Forestry - Trees and Tree Products

Forestry
  • An acre of trees can remove about 13 tons of dust and gases every year from the surrounding environment.
  • Every year the average American uses the equivalent of one tree that is 100 feet tall and 16 inches in diameter to fill all his or her wood and paper needs.
  • The single oldest living thing on Earth is a tree.
  • The rings on a cross-section of a cut tree can indicate the tree's age but also provides a history of weather conditions. A thin ring indicates a dry year while a thick ring indicates a wet year.
  • The average American uses 749 pounds of paper per year. Ninety-five percent of houses are built with wood. That means each American uses the equivalent of a 100-foot high, 16-inch diameter tree each year.
  • An average, large healthy tree could have about 2,000 leaves.
  • Forestry ranks among the top 10 employers in 40 of the 50 states.
  • Roughly 4 million tree seedlings are planted each day.
  • Today the US has about the same amount of land covered by trees as it had in 1907.

Paper

  • Paper is produced by the amalgamation of fibers, typically vegetable fibers composed of cellulose, which are subsequently held together by hydrogen bonding.
  • The most common source of these kinds of fibers is wood pulp from pulpwood trees. Vegetable fiber materials such as cotton, hemp, linen, and rice are also used. In Oklahoma the loblolly pine is a fast growing tree used in the production of paper.

Pencils

  • In ancient Rome, scribes wrote on papyrus (an early form of paper) with a thin metal rod called a stylus, which left a light but readable mark. Other early styluses were made of lead. Today we still call the core of a pencil the "lead" even though it is made from nontoxic graphite.
  • Graphite came into widespread use following the discovery of a large graphite deposit in Borrowdale, England in 1564. Graphite left a darker mark than lead, but was so soft and brittle that it required a holder. At first, sticks of graphite were wrapped in string.
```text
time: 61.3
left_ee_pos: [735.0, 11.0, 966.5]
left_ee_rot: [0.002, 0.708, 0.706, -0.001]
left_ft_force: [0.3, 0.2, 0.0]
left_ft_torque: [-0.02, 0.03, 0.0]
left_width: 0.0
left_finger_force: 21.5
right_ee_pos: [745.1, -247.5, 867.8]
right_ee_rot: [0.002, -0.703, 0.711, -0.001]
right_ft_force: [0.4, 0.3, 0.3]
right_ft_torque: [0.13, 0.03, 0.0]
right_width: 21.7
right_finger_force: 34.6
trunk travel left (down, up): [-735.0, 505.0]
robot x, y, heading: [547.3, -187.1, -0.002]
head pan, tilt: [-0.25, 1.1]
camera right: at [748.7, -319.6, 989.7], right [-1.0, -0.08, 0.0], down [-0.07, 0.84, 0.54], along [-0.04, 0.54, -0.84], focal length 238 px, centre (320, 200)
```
Later, the graphite was inserted into wooden sticks that had been hollowed-out by hand.
  • The first mass-produced pencils were made in Nuremberg, Germany, in 1662. There an active pencil industry developed with famous companies like Faber-Castell established in 1761, Lyra, Steadtler and others growing throughout the 19th century industial revolution.
  • Until the war with England cut off imports, pencils used in America came from overseas. William Monroe, a cabinetmaker in Concord, Massachusetts, made the first American wood pencils in 1812 as did another Concord area maker, the author Henry David Thoreau.
  • The first mass-produced pencils were unpainted, to show off their high-quality wood casings. However, by the 1890s, many manufacturers were painting their pencils and giving them brand names.
  • Early American pencils were made from Eastern Red Cedar, a strong, splinter-resistant wood that grew in Tennessee and other parts of the southeastern United States. Many Northern manufacturers set up wood mills in Tennessee and other Southern states where Eastern Red Cedar grows. Eventually much of the US pencil manufacturing industry established pencil factories in Tennessee where the remaining US producers are primarily concentrated today.
  • By the early 1900s, pencil manufacturers needed additional sources of wood, and turned to California's Sierra Nevada mountains. There they found Incense-cedar, a species that grew in abundance and made superior pencils. California Incense-cedari soon became the wood of choice for domestic and international pencil makers around the world.
  • To ensure the continued availability of Incense-cedar, forest workers have carefully managed the stands of trees in which Incense-cedar grows, and timber companies have been careful to harvest the trees on a sustained-yieldi basis. "Sustained-yield" means that the annual growth of the forest is greater than the amount harvested from the forest. Forests managed on a sustained-yield basis are abundant and healthy, and will continue to provide wood for people and habitat for animals for generations to come.